Imagine Paul Kemp romping around Puerto Rico more than 30 years before the excellent rums of today were even distilled and poured into their barrels for aging.  Throughout the movie, we are teased with miniatures and glasses we are left to assume are rum. 

In one scene, 10 Puerto Rican Rum bottles are struck down by a bowling ball making a Brooklyn pocket hit in what any bowler would recognize as an improbable shot, and any rum lover would declare to be a waste of 227 shots.  (Assuming the bottles are 1 liter size.) 

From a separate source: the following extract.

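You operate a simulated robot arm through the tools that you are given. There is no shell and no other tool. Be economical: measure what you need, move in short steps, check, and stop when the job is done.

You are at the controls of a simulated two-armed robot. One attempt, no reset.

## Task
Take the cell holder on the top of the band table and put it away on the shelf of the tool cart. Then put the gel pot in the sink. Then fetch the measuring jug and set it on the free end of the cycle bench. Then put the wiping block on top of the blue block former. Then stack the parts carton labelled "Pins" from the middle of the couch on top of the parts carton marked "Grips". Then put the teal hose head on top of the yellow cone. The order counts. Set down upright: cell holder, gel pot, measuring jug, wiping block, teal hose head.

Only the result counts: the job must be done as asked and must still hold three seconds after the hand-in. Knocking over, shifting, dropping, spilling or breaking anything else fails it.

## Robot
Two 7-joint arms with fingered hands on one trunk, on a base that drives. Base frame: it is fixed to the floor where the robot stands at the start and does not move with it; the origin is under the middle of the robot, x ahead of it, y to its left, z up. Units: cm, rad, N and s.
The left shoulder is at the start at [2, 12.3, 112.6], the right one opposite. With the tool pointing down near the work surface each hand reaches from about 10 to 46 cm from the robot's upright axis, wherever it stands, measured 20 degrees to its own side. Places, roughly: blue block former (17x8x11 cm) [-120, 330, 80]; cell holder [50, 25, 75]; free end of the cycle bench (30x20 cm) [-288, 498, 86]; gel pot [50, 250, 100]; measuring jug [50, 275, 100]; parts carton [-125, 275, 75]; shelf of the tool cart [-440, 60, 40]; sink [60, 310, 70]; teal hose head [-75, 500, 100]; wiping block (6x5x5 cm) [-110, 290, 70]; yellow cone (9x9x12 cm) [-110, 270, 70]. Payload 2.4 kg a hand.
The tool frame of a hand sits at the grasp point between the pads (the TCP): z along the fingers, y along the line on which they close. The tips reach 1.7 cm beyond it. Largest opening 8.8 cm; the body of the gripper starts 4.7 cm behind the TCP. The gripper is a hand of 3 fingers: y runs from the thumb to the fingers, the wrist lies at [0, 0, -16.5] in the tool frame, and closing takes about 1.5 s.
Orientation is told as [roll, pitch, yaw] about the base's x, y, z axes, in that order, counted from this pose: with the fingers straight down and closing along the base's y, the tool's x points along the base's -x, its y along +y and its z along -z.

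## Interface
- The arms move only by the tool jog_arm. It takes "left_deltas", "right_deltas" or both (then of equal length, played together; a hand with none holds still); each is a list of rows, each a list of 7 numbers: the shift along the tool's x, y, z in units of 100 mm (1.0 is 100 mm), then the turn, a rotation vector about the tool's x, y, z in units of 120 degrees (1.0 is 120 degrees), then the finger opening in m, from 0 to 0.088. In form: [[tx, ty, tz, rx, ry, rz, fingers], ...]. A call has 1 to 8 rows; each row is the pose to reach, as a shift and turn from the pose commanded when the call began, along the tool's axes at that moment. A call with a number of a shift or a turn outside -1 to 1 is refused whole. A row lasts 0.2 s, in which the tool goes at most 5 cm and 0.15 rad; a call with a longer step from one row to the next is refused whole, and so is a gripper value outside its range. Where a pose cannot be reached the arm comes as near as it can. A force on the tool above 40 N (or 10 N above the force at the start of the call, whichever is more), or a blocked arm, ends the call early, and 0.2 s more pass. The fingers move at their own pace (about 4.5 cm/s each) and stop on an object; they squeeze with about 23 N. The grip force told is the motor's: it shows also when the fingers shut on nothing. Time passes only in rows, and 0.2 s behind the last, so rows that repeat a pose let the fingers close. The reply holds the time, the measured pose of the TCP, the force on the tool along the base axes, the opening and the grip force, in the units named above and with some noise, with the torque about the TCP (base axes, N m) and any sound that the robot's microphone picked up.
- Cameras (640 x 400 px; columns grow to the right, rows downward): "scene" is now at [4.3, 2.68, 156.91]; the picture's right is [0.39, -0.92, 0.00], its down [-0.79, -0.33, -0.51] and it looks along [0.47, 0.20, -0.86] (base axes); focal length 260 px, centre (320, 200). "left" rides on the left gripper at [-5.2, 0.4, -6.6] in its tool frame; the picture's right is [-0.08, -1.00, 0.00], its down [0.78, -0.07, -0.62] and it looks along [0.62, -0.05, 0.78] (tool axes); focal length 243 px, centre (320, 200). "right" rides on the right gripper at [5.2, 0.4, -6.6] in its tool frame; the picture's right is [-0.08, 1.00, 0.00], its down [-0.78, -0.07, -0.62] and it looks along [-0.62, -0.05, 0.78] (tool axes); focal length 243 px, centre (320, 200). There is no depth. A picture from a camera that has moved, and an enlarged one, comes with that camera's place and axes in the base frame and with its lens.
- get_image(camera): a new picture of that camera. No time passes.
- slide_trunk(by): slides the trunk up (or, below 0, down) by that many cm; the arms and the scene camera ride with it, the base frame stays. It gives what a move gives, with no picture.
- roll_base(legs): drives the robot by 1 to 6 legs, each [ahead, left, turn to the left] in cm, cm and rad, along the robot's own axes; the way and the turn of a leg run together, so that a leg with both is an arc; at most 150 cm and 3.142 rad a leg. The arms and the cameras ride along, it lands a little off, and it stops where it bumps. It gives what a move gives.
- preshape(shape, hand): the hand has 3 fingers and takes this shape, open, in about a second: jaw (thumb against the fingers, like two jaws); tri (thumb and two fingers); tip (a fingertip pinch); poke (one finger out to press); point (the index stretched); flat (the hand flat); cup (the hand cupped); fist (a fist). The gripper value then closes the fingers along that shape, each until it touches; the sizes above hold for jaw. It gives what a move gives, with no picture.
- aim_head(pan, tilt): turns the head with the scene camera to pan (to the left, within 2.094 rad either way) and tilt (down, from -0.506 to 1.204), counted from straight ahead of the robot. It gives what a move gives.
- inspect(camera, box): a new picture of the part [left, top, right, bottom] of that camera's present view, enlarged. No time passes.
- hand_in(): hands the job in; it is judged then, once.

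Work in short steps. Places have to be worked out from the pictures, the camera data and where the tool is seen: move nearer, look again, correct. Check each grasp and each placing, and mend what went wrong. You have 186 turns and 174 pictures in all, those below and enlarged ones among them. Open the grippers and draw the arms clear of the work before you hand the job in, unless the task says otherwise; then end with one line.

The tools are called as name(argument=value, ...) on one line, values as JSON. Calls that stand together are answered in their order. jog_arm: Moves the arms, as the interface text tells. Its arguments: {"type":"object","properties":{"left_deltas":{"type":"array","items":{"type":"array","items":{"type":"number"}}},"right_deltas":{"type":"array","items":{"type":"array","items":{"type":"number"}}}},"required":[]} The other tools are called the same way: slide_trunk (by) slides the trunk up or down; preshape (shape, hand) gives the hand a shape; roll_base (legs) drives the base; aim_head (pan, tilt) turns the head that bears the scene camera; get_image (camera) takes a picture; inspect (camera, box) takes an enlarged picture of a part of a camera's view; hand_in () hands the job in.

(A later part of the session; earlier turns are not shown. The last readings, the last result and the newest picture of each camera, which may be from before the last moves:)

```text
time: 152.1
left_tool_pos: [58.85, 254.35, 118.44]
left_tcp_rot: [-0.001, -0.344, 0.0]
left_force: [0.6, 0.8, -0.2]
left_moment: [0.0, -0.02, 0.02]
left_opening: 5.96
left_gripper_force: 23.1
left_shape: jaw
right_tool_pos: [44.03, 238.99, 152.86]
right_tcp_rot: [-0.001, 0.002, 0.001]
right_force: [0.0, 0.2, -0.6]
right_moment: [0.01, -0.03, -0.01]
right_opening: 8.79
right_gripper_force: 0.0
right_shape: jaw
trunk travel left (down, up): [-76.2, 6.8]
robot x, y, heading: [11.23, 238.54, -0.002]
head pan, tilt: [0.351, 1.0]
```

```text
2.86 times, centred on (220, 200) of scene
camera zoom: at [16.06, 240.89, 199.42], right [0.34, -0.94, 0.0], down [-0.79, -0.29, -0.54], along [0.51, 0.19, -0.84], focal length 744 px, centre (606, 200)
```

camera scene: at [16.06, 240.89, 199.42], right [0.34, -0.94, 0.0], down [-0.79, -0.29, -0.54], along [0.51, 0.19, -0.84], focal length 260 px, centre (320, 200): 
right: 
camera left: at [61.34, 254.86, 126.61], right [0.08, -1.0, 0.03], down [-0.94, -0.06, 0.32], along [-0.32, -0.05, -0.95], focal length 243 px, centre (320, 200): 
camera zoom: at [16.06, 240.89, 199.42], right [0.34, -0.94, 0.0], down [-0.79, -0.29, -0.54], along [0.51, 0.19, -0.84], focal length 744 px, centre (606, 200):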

Unfortunately, never does anyone in the movie call for a rum by name, or is any indication given that there’s a difference among rums.  Rum is just referred to as “rum.”  The characters drink it like it’s domestic beer.  Thus, we rum drinkers learn nothing from this movie about rum.  The lazy screen play writers failed to invest even an afternoon in researching the rich history of rum in Puerto Rico.  To their credit, the photographers caught fantastic camera angles that showed off Puerto Rico in its most favorable panoramas.  Rum—well, that was just background that happened to be mentioned in the title of the movie.  They should have titled it “Depp in the Heart of Palms.“  No, really, I’ll get over it.  This movie won’t be a classic.  The biggest problem for us is that from now on when we Google rum, we’ll have to scroll past all the useless “The Rum Diary” references that’ll come up first.